→ Source excerpt
-.-.-
My wireless gadgets have been working non-stop. They even went to the mine and survived an extensive test underground. I had to troubleshoot an overheating Sandvik dumper truck - it was suspected that the pump that was driving the fans was malfunctioning - so I had to monitor and log the parameters during the dumper's operation - i.e. when it was hauling 50 tons of ore up the ramp. Doing the monitoring while riding in a pick-up behind the dumper is extremely convenient.
We have a state of the art HMG 4000 - and it is indeed a super capable logger - but if I had it with me on this job, I most likely wouldn't be able to do all the logging and monitoring that I did in such a comfortable and easy way.
I am also extremely surprised that my transmitter survived the "splash damage"! The 3D-printed enclosure has the IP rating of exactly zero, and as I slapped one of the transmitters on top of the engine cover, I forgot to put it inside a plastic bag - and we did a complete run with the transmitter completely exposed. In some places, there's a lot of water dripping from the ceiling, but miraculously, no damage or even malfunction occurred!
Of course, as I expected, inside the tunnels the signal would be lost as soon as the dumper would turn around the corner, but in all situations, I was able to get the connection back, so the software is solid.
Another interesting thing - I noticed that the Gems pressure transducers have a drifting zero (either the sensors or the ADC itself), so sometimes the zero shifts by a 0.1-0.5 bar, but the zero-shifting function in the App corrects this instantly. In a couple of months, I will re-test the system against a "proper" gauge once again to see if I detect any accuracy issues. What I find interesting is that the shift is not permanent, and sometimes goes away, but it is still within a couple of ADC counts - so I guess this can't be considered as anything problematic.
As I am moving towards building the MVP - I want to show off the current design, which brings some changes and improvements based on what I learned during the last months.
Like all engineers - I want it all. And I want it all at the same time, which is impossible. However, I believe that I came up with a solution that makes it all possible. Allow me to explain what I mean by that:
I want to be able to swap sensors easily using a magnetic snap connector, and I don't want to swap sensors at all.
I want to be able to connect three channels, and I don't want an expensive multi-channel arrangement for a simple single sensor use case.
I want to have an ability to connect a DS18B20 temperature sensor, better yet - two temperature sensors (for delta T measurements), but I don't want to pay for the one-wire interface IC.
Wait... even better - I want to be able to connect eight DS18B20 sensors... Why eight? Who knows why! Because I can! (Just kidding here, - because there's an eight-channel one-wire serial chip, that's why). I still don't want to pay for it unless I need it.
I am also putting everything in a proper ABS enclosure, with panels on each side, and enough space inside to house one compact pressure sensor.
-.-.-
→ Data provided
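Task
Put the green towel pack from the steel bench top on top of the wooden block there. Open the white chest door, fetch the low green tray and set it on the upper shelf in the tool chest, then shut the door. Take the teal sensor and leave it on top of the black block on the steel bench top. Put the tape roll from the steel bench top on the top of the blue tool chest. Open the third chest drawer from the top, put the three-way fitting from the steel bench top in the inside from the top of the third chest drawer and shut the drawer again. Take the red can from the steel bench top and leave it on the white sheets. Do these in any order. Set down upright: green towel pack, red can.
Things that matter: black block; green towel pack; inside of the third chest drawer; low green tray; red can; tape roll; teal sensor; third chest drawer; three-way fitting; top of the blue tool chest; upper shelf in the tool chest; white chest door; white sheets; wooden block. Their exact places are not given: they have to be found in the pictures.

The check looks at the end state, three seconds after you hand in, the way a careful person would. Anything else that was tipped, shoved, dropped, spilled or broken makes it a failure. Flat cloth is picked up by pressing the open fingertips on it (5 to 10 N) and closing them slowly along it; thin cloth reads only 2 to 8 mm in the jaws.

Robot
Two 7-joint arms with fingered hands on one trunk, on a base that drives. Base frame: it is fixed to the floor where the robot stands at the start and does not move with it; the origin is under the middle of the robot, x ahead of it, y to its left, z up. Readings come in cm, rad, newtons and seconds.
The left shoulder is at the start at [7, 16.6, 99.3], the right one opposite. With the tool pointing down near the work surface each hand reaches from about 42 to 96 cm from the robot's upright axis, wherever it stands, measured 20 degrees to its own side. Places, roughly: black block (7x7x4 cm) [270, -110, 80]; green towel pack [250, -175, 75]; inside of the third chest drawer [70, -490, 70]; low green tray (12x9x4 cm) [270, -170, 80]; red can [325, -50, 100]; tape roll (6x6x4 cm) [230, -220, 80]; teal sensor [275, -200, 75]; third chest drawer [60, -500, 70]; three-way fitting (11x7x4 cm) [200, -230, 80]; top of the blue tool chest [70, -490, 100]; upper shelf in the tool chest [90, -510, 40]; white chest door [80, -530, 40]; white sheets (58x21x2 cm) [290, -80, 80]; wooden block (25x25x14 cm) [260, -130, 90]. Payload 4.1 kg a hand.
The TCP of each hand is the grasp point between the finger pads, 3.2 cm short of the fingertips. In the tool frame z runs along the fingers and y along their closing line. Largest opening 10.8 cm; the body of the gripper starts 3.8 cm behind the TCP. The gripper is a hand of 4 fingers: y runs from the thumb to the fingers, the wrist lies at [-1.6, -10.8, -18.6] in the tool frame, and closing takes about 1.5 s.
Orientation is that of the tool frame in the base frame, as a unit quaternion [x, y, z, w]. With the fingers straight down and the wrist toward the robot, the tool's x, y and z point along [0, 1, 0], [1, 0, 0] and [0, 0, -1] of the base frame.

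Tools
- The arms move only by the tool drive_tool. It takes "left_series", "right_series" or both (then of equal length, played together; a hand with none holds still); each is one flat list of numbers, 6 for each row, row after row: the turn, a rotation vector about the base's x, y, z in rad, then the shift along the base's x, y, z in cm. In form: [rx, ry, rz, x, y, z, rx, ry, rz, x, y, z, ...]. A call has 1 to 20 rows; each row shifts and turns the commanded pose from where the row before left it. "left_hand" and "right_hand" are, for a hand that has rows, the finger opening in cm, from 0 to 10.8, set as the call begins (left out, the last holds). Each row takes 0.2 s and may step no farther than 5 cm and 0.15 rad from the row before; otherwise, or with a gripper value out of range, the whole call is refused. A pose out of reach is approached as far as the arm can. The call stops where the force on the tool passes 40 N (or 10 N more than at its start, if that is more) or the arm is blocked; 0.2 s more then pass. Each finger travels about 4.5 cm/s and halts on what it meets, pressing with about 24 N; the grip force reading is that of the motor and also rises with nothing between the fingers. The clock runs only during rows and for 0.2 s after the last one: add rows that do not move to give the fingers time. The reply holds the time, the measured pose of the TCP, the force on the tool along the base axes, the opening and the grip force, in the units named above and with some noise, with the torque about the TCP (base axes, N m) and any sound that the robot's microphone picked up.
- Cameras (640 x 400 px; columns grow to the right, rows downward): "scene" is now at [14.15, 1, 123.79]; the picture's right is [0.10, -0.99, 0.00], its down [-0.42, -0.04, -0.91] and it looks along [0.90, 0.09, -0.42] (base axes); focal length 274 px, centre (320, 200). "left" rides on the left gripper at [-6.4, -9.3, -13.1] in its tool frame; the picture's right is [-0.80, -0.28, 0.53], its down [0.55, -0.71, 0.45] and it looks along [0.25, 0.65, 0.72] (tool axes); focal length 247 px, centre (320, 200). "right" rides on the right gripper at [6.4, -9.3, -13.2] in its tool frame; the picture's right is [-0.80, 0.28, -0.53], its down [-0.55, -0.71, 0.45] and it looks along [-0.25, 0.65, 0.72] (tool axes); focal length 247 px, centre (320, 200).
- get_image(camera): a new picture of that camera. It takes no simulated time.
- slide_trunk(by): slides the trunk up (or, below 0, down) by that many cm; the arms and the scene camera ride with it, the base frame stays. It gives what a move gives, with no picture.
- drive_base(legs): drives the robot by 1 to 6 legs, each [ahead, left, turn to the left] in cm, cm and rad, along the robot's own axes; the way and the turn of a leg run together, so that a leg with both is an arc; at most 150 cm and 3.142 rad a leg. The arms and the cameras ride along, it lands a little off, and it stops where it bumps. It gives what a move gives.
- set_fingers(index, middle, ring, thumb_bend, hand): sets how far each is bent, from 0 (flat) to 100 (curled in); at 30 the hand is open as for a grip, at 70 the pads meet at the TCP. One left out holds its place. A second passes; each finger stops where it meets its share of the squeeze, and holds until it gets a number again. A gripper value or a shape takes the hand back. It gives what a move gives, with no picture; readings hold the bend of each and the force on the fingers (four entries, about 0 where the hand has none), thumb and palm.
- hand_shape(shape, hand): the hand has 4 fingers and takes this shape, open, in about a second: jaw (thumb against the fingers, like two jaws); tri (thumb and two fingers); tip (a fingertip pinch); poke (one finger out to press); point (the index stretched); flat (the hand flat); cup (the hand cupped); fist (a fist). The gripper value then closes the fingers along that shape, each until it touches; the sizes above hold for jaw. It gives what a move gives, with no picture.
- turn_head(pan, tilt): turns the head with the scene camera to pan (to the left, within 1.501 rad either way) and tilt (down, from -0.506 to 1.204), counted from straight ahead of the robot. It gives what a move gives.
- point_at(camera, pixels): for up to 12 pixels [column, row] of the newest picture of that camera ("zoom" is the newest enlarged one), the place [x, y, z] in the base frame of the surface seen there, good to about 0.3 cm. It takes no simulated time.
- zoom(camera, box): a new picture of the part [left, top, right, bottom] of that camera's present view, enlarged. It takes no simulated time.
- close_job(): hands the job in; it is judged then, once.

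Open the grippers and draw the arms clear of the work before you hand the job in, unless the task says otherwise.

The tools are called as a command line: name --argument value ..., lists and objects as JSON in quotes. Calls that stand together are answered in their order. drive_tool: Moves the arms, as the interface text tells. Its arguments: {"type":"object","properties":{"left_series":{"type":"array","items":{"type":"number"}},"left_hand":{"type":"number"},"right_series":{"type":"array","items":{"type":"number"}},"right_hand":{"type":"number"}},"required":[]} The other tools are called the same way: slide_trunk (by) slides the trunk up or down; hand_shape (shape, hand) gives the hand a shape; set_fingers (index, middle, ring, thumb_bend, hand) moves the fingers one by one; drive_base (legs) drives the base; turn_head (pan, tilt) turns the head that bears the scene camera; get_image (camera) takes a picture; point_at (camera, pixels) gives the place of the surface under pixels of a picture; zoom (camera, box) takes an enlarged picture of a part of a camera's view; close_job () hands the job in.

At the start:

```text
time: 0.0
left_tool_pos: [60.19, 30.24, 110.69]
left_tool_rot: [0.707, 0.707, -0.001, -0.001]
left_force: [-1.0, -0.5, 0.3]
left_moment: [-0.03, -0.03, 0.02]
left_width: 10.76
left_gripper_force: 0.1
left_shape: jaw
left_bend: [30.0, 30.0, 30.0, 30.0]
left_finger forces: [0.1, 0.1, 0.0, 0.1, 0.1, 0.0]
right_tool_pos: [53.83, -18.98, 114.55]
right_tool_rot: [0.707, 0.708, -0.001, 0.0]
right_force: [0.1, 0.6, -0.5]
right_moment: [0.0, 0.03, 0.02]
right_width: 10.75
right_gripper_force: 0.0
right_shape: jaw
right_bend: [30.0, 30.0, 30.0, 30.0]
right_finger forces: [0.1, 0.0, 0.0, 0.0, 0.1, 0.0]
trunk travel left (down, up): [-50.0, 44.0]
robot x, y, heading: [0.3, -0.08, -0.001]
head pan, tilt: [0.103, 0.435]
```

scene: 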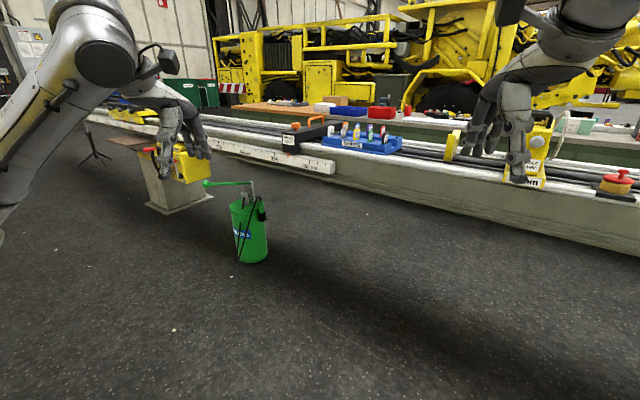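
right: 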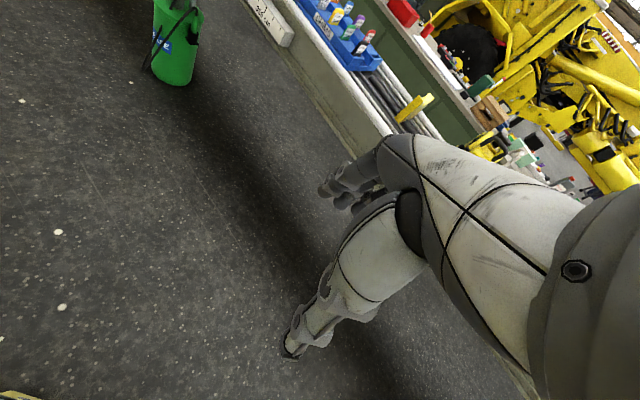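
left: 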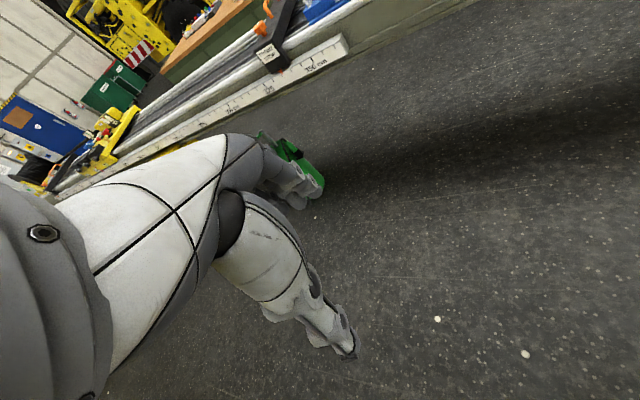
-.-.-
→ Work to complete
1. Provide the original wording of the source excerpt from "Of course, as" as far as "as anything problematic.".
2. Extend the source excerpt, starting right after its last sentence.

→ Answers per task
1.
Of course, as I expected, inside the tunnels the signal would be lost as soon as the dumper would turn around the corner, but in all situations, I was able to get the connection back, so the software is solid.
Another interesting thing - I noticed that the Gems pressure transducers have a drifting zero (either the sensors or the ADC itself), so sometimes the zero shifts by a 0.1-0.5 bar, but the zero-shifting function in the App corrects this instantly. In a couple of months, I will re-test the system against a "proper" gauge once again to see if I detect any accuracy issues. What I find interesting is that the shift is not permanent, and sometimes goes away, but it is still within a couple of ADC counts - so I guess this can't be considered as anything problematic.

2.
So - if you want a sensor inside the enclosure - you can have it. If you want it outside, and use a swappable magnetic connector - you can have it. Don't want to use a swappable connector, but prefer a standard industrial M12? No problem - just install it in the panel. Maybe you fancy using a multi-pin D-connector? As long as it fits - you can use whatever you like!
For me - the killer combination (at least from the hydraulic technician standpoint) - is the box that has a pressure sensor inside the enclosure, and two wired connections to connect a flow sensor and a temperature sensor, which is why, by the way, I am adding a third analog channel (a slower one) - which will allow monitoring a third parameter, like the temperature. I have been using the transmitter with Parker and Hydac flow sensors, however since the current hardware has only two channels per transmitter - I have to use a second transmitter to monitor the temperature sensor, and the temperature is important. Putting all three (flow, pressure, and temperature) in a single transmitter is a big plus!
The renders to the left represent this combination. So the box alone works as a pressure gauge, but when you need to connect your flow meter to it - you use two cables to connect the transmitter to the flow and temperature sensors, and a test hose to connect the pressure gauge.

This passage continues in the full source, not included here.